EXERCISE REQUIREMENTS: Repeat the whole listing exactly as written.

DATASET EXTRACT:
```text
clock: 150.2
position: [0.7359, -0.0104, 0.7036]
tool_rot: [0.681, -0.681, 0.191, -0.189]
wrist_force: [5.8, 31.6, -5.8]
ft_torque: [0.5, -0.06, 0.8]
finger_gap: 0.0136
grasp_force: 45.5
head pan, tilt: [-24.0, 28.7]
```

ANSWER TO THIS EXERCISE:
```text
clock: 150.2
position: [0.7359, -0.0104, 0.7036]
tool_rot: [0.681, -0.681, 0.191, -0.189]
wrist_force: [5.8, 31.6, -5.8]
ft_torque: [0.5, -0.06, 0.8]
finger_gap: 0.0136
grasp_force: 45.5
head pan, tilt: [-24.0, 28.7]
```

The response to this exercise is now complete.